The food and support services provider joins over 140 Recognised Service Providers championing the real Living Wage, and will pay the UK and London Living Wage directly to employed staff and subcontracted employees on contracts where the client chooses to implement the Living Wage.
Compass employs tens of thousands of frontline employees within schools, colleges, universities, hospitals and care homes, behind the scenes at sports and leisure events, as well as providing catering and cleaning in offices, boardrooms and workplaces as diverse as oil rigs and military bases.
As a Recognised Service Provider, Compass is showing its dedication to raising employer standards in the hospitality industry by offering a Living Wage bid alongside every market rate submission to all prospective and current clients, helping to advocate for a Living Wage throughout its network.
Robin Mills, Managing Director, Compass Group UK and Ireland commented: “As a people business, it was important for Compass Group UK and Ireland to work with the Living Wage Foundation to become a recognised service provider. The COVID-19 pandemic has shone a light on all key workers and the important role they play to support our public services and our everyday lives.
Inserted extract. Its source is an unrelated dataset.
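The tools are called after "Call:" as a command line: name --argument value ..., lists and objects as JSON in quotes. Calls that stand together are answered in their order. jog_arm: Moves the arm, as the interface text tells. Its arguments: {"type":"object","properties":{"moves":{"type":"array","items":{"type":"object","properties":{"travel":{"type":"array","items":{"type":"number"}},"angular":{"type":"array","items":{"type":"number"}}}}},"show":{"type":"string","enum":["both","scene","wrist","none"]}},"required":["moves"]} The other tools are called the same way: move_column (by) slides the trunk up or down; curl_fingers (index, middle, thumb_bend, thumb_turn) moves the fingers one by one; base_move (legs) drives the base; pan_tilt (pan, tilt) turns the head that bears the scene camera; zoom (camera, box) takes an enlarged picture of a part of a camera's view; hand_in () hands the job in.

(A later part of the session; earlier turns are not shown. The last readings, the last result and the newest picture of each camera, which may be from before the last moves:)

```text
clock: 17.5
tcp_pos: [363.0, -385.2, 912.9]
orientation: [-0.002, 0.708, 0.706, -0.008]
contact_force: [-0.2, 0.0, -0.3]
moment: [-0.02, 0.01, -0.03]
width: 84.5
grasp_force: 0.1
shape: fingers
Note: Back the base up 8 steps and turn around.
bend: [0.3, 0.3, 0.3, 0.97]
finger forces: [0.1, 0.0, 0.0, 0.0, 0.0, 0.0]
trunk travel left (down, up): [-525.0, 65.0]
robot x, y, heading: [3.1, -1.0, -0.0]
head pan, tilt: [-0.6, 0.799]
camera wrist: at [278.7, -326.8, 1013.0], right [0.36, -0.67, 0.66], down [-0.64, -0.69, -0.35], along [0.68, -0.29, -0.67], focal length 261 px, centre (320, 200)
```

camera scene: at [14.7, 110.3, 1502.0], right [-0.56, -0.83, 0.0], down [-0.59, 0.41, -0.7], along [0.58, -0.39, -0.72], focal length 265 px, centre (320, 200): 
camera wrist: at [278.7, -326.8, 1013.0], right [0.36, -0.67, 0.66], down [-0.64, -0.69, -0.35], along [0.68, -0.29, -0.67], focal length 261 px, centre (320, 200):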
As a sector that has been significantly impacted, we want to build a better business for our people, clients and customers.
“We have pledged to pay all our direct workers the real Living Wage and will advocate with clients and potential clients to highlight the positive difference a real Living Wage makes. By tackling low pay head on, together we can make a real difference to the lives of our people and in turn their families.”
The real Living Wage is currently £9.50 in the UK and £10.85 in London. Both rates are significantly higher than the government minimum for over 25s, which currently stands at £8.72 per hour.
Since 2011 the Living Wage movement has delivered a pay rise to over 240,000 people and put over £1 billion extra into the pockets of low paid workers.